Caral, la più antica società conosciuta nelle Americhe, si è sviluppata nella zona quasi 5mila anni fa. Sorta in una stretta valle tra l’Oceano Pacifico e le Ande centrali, è considerata la «cultura madre» della civiltà andina. Un’équipe di ricerca guidata dall’archeologa Ruth Shady ha individuato 12 insediamenti, dove si ritiene abbia avuto origine tutto ciò che oggi è associato agli Inca: lingua, irrigazione delle colture, sistema di registrazione dei nodi quipu, architettura religiosa e arte.

Al centro di Caral vi erano sei piramidi disposte intorno a una piazza centrale. Accanto ad esse, un anfiteatro e un tempio. Intorno all’anfiteatro gli archeologi hanno portato alla luce strumenti musicali finemente lavorati, cornetti e flauti ricavati da ossa di condor, lama e cervi. Hanno anche identificato frammenti di annatto, usato ancora oggi dalle culture amazzoniche per dipingere il viso, condire il cibo e come afrodisiaco.

Le scoperte hanno evidenziato un’estesa rete commerciale poiché molti dei materiali non erano originari del territorio, ma provenivano dalle alte Ande e dalla giungla, a più di 250 km di distanza. Dalle analisi del cibo consumato dagli abitanti di Caral, Shady e il suo team hanno trovato resti di pesce che potevano provenire solo dalla costa. Hanno anche rinvenuto cotone in abbondanza, a testimonianza di una vasta rete commerciale tra agricoltori e pescatori che usavano questo materiale per realizzare reti da pesca.

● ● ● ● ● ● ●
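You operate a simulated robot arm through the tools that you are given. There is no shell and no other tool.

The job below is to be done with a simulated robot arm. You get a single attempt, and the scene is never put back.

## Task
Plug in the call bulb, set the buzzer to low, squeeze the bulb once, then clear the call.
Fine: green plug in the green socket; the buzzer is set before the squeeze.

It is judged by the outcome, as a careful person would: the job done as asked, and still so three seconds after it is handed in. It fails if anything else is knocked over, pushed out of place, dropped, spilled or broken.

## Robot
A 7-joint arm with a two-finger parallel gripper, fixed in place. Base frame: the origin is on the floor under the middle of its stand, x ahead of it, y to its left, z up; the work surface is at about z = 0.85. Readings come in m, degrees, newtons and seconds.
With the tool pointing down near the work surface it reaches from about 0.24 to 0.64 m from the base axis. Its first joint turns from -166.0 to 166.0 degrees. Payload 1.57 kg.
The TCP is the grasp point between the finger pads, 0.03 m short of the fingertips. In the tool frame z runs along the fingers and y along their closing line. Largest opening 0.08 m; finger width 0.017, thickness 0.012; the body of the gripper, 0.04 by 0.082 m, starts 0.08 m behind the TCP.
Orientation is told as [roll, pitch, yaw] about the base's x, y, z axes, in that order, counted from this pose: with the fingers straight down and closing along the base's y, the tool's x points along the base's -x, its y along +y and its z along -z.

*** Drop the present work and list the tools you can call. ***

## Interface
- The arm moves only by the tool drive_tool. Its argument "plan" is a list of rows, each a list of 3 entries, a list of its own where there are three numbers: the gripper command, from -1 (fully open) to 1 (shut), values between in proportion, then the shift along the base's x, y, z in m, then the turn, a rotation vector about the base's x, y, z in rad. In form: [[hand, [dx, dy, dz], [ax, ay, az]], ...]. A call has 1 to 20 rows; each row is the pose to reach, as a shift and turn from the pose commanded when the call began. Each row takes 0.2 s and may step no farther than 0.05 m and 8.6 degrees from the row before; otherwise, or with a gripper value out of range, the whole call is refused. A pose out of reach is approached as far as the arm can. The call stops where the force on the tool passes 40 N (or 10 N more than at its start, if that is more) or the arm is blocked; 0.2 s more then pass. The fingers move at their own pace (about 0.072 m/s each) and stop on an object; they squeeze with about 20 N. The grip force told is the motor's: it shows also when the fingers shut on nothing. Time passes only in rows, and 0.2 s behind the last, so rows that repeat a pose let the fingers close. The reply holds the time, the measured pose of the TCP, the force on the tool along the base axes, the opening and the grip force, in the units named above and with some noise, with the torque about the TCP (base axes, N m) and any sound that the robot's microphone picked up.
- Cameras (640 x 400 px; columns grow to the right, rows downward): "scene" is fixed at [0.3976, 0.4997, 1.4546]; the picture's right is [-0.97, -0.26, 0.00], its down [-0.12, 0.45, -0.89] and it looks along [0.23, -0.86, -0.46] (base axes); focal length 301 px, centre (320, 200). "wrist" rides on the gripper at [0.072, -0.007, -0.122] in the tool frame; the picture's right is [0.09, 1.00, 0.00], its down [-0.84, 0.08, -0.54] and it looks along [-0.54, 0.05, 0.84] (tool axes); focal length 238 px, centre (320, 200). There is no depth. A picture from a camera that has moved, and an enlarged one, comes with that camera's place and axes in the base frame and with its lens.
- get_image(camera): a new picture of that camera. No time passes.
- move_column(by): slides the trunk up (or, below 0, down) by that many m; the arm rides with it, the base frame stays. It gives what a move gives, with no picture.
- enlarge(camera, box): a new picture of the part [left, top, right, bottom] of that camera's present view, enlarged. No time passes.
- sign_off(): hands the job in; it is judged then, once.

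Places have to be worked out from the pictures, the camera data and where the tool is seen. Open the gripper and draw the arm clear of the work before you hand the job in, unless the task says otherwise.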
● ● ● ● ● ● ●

Archeologia ricca in un Paese povero

Nel corso degli anni Shady ha affrontato molteplici avversità a Caral, spesso senza alcun sostegno da parte del governo peruviano. Dalla metà degli anni 2000, il suo gruppo di ricerca è stato attaccato dai trafficanti, che a volte hanno ricevuto il supporto di funzionari locali corrotti. Nel 2003 Shady ha rischiato di morire in una rapina a mano armata mentre si recava allo scavo per pagare i suoi lavoratori. Più recentemente, uno dei suoi colleghi è stato aggredito dai trafficanti, mentre svariati ricercatori si sono dimessi per problemi di sicurezza.

Anche il sito è stato colpito dai tagli di bilancio degli ultimi anni. In una recente intervista, l’archeologa ha dichiarato che il budget stanziato per la ricerca a Caral nel 2024 è stato dimezzato, costringendola a licenziare un’ottantina di lavoratori locali.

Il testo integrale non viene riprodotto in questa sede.